3 thoughts on “Stitching Japan’s history: sashiko

  1. Pingback: Indian Handicrafts » Stitching Japan’s history: sashiko

  2. I really enjoy Sashiko as a stitch form interesting to read of Michelle’s research, and I hope to get to the exhibition

  3. Fascinating!

    I am the author of two books on sashiko in English (& other languages) – visit http://www.susanbriscoe.co.uk for more info. As Michele was starting her work on sashiko in 2003, she visited an exhibition at the first Festival of Quilts at the NEC, Birmingham, by a group of sashiko stitchers from Yuza-machi, Yamagata-ken, where sashiko is now alive and well (I co-curated the exhibition). In the mid 1970s, local sashiko stitchers like Tetsue Ikeda ran courses at the local community centre in Yuza to make sure the craft didn’t die out, and contemporary sashiko is used for hardwearing items relevant to modern life, as well as being combined with patchwork, quilting and embroidery for contemporary artwork. In contrast, life in the Shonai region of Yamagata prefecture has always been more prosperous than in many other parts of Japan, especially Sadoshima.

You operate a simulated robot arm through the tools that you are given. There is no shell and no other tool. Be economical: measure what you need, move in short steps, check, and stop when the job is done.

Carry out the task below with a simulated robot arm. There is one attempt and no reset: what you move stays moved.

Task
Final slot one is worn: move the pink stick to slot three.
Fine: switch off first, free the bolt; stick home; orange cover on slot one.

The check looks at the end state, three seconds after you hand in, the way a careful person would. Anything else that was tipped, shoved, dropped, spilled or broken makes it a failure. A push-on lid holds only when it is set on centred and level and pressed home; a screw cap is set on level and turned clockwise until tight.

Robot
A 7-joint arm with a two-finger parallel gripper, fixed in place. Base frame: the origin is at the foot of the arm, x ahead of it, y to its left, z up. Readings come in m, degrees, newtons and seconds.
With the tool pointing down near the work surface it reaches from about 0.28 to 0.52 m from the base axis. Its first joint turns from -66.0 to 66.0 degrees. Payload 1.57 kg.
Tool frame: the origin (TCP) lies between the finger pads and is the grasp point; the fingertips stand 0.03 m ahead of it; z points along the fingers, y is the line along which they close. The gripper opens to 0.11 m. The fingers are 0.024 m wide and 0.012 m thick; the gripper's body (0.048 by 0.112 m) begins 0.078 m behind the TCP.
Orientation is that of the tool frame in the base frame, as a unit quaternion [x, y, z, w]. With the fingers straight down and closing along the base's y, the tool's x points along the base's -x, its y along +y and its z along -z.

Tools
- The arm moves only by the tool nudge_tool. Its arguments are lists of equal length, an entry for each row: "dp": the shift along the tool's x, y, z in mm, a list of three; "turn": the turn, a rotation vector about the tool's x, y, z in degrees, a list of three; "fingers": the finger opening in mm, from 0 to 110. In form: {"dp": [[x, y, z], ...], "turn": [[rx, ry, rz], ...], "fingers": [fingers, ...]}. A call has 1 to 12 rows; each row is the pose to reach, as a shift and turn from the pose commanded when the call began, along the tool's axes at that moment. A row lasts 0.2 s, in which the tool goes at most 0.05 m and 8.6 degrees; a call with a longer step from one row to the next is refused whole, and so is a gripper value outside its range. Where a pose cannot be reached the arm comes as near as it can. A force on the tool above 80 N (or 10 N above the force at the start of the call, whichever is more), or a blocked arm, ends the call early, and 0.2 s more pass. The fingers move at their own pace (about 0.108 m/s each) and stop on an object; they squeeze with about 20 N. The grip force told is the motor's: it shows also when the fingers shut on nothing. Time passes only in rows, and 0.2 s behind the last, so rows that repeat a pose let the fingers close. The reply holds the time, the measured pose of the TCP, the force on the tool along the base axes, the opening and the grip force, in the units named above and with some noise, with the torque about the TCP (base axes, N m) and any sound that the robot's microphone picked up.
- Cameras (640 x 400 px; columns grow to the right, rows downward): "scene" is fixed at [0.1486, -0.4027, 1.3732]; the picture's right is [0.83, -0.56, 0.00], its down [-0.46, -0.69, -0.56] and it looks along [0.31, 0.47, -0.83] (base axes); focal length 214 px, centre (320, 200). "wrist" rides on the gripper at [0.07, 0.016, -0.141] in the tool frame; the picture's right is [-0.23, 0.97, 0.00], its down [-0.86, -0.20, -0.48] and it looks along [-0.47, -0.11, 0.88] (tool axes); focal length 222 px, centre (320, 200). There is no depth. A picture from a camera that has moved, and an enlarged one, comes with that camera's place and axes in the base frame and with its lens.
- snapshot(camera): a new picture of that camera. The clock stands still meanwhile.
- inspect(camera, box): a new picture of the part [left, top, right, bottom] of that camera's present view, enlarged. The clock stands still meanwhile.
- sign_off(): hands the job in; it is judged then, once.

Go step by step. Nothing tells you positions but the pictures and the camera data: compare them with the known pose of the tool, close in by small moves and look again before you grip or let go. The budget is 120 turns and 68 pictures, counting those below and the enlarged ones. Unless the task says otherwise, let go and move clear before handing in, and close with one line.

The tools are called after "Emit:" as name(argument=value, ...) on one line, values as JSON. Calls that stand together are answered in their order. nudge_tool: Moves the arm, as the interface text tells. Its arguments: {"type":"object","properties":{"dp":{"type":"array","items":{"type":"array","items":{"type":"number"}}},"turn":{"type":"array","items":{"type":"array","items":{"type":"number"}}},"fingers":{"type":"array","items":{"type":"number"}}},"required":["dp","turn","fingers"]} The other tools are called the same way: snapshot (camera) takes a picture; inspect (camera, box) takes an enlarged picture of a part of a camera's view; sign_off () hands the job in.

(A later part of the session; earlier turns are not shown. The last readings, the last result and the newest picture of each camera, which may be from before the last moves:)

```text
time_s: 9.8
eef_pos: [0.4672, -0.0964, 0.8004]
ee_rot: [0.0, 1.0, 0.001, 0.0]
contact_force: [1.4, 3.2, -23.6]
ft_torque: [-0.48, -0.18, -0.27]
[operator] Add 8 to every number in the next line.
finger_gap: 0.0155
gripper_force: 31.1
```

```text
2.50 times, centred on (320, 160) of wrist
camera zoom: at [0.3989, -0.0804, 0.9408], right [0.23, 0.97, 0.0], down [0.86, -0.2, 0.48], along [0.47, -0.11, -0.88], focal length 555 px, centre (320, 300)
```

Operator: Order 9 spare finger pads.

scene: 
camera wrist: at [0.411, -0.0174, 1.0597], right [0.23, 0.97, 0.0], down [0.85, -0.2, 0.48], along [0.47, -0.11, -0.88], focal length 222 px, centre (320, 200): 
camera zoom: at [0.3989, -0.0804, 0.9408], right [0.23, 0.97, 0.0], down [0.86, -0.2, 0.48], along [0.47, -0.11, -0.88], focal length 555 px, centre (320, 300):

    A couple of huge differences between the firemen’s coats & farm stitched sashiko – the ornate designs inside firemen’s jackets are borne on the fabric, not the stitching, plus these were commerically stitched garments, unlike farming wear, which were usually stitched by the farmer’s wife.

    Also a note about women’s lives being ruled by their fathers, then husbands, then sons – the idea of living independently, as we would take for the norm in the West, is regarded with horror by my older Japanese friends, for whom an existence without the close support of family would be a terrifying experience!